I just skimmed through this paper on positivity of fourier transforms where it is shown that the sine transform $$\int_0^\infty f(x) \sin(x t) \mathrm{d}x$$ is positive if $f$ is decreasing. The proof seems to be pretty straightforward, but at some point, (I assume) the following step is made: $$\begin{align} \int_0^\infty f(x) \sin(x t) \mathrm{d}x & = \frac{1}{t} \sum_{j=0}^\infty \int_0^{2\pi} f\left(\frac{\theta + 2 \pi j}{t}\right) \sin(\theta) \mathrm{d}\theta \\ & = \frac{1}{t} \sum_{j=0}^\infty \left[ \int_0^{\pi} f\left(\frac{\theta + 2 \pi j}{t}\right) \sin(\theta) \mathrm{d}\theta + \int_\pi^{2\pi} f\left(\frac{\theta + 2 \pi j}{t}\right) \sin(\theta) \mathrm{d}\theta \right] \\ & = \frac{1}{t} \sum_{j=0}^\infty \left[ \int_0^{\pi} f\left(\frac{\theta + 2 \pi j}{t}\right) \sin(\theta) \mathrm{d}\theta + \int_0^{\pi} -f\left(\frac{\theta + 2 \pi j + \pi}{t}\right) \sin(\theta) \mathrm{d}\theta \right] \\ & = \frac{1}{t} \sum_{j=0}^\infty \int_0^{\pi} \left[ f\left(\frac{\theta + 2 \pi j}{t}\right) - f\left(\frac{\theta + 2 \pi j}{t} + \frac{\pi}{t}\right) \right] \sin(\theta) \mathrm{d}\theta \end{align}$$ from which the conclusion is drawn that if $f$ is decreasing for $x \geq 0$, the sine transform will be positive.
However, by performing this step slightly differently, I found $$\begin{align} \int_0^\infty f(x) \sin(x t) \mathrm{d}x & = \frac{1}{t} \sum_{j=0}^\infty \int_0^{2\pi} f\left(\frac{\theta + 2 \pi j}{t}\right) \sin(\theta) \mathrm{d}\theta \\ & = \frac{1}{t} \sum_{j=0}^\infty \left[ \int_0^{\pi} f\left(\frac{\theta + 2 \pi j}{t}\right) \sin(\theta) \mathrm{d}\theta + \int_\pi^{2\pi} f\left(\frac{\theta + 2 \pi j}{t}\right) \sin(\theta) \mathrm{d}\theta \right] \\ & = \frac{1}{t} \sum_{j=0}^\infty \left[ \int_\pi^{2\pi} -f\left(\frac{\theta + 2 \pi j - \pi}{t}\right) \sin(\theta) \mathrm{d}\theta + \int_\pi^{2\pi} f\left(\frac{\theta + 2 \pi j}{t}\right) \sin(\theta) \mathrm{d}\theta \right] \\ & = \frac{1}{t} \sum_{j=0}^\infty \int_\pi^{2\pi} \left[ f\left(\frac{\theta + 2 \pi j}{t}\right) - f\left(\frac{\theta + 2 \pi j}{t} - \frac{\pi}{t}\right) \right] \sin(\theta) \mathrm{d}\theta \end{align}$$ from which it would follow that if $f$ is decreasing for $x \geq 0$, the sine transform would be negative.
My question is thus: where did I make the mistake to get this contradicting result?
It is still positive.
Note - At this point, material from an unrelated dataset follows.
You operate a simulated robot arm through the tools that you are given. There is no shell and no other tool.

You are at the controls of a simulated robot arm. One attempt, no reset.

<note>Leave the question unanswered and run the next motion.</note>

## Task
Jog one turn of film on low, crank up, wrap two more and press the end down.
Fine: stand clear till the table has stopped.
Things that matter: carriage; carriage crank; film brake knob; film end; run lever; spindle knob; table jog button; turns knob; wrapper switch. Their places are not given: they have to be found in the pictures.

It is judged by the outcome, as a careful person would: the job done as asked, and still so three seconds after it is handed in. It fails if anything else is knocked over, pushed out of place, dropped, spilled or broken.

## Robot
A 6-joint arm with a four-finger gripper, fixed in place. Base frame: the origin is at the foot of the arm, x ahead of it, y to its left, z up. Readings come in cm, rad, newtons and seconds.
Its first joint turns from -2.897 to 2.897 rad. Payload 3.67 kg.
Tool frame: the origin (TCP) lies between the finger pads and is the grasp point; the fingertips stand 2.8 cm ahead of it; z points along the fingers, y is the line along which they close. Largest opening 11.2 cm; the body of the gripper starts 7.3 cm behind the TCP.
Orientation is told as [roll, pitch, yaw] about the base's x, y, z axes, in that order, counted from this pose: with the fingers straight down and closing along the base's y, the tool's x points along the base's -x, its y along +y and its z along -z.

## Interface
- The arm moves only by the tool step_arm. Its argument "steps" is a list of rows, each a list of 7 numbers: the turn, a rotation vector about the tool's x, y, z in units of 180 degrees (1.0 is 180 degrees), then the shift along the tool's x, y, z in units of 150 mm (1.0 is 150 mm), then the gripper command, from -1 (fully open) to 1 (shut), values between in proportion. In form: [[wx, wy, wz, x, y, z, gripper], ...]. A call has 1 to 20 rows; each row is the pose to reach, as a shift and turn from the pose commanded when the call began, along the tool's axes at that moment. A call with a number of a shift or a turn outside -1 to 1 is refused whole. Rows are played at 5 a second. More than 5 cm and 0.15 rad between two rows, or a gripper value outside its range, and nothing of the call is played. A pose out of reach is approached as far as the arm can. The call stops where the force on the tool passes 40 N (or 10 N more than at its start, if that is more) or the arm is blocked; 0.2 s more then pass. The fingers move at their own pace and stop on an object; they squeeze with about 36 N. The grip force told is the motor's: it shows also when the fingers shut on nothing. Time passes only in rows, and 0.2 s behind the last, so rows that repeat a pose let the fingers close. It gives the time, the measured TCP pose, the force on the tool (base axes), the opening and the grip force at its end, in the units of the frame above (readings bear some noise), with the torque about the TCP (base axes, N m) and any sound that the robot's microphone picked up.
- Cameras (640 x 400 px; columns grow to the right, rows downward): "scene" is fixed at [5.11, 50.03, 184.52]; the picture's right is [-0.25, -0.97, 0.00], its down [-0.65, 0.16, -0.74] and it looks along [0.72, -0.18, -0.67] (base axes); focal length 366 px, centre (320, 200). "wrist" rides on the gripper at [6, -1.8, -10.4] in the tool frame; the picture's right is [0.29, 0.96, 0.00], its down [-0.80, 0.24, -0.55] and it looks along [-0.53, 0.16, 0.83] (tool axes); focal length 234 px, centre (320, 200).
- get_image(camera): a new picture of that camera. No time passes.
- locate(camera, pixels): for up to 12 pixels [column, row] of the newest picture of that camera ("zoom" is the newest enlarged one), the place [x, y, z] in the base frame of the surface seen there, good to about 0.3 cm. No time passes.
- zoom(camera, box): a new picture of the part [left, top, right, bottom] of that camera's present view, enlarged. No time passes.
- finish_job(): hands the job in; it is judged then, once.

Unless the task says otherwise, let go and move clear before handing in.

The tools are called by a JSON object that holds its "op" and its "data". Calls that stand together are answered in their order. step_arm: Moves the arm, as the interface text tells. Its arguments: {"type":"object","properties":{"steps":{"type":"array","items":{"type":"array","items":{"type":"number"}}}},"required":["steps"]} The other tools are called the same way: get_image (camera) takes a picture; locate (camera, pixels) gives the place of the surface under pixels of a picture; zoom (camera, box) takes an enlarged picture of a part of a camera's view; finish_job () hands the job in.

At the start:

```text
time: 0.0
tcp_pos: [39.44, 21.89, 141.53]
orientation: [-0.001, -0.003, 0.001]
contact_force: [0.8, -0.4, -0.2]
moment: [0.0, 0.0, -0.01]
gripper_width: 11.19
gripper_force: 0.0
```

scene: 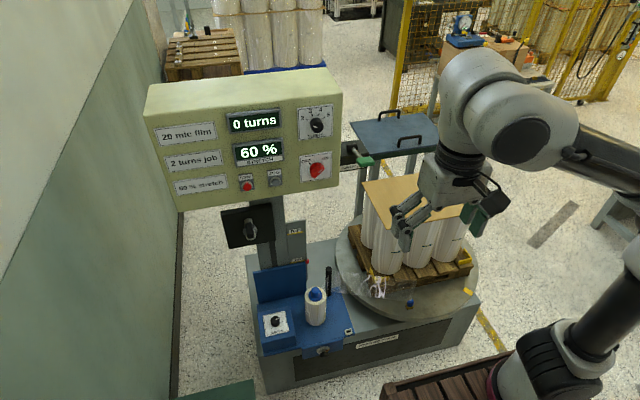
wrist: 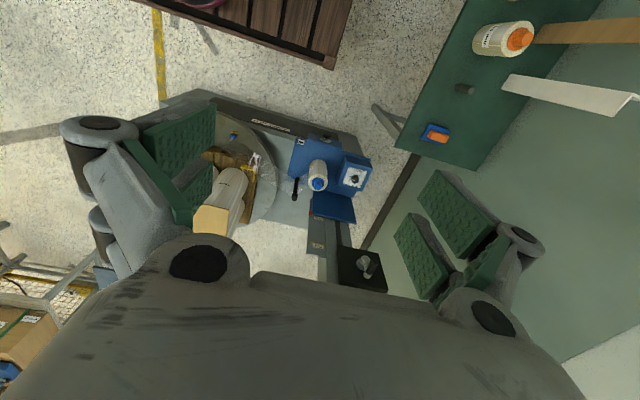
Note that if $f$ is decreasing then
$$f\left(\frac{\theta + 2 \pi j}{t}\right)\le f\left(\frac{\theta + 2 \pi j}{t} - \frac{\pi}{t}\right)\implies f\left(\frac{\theta + 2 \pi j}{t}\right) - f\left(\frac{\theta + 2 \pi j}{t} - \frac{\pi}{t}\right)\le 0$$
And $\sin(x)\le 0$ for $x\in[\pi,2\pi]$. Hence the integrand is positive.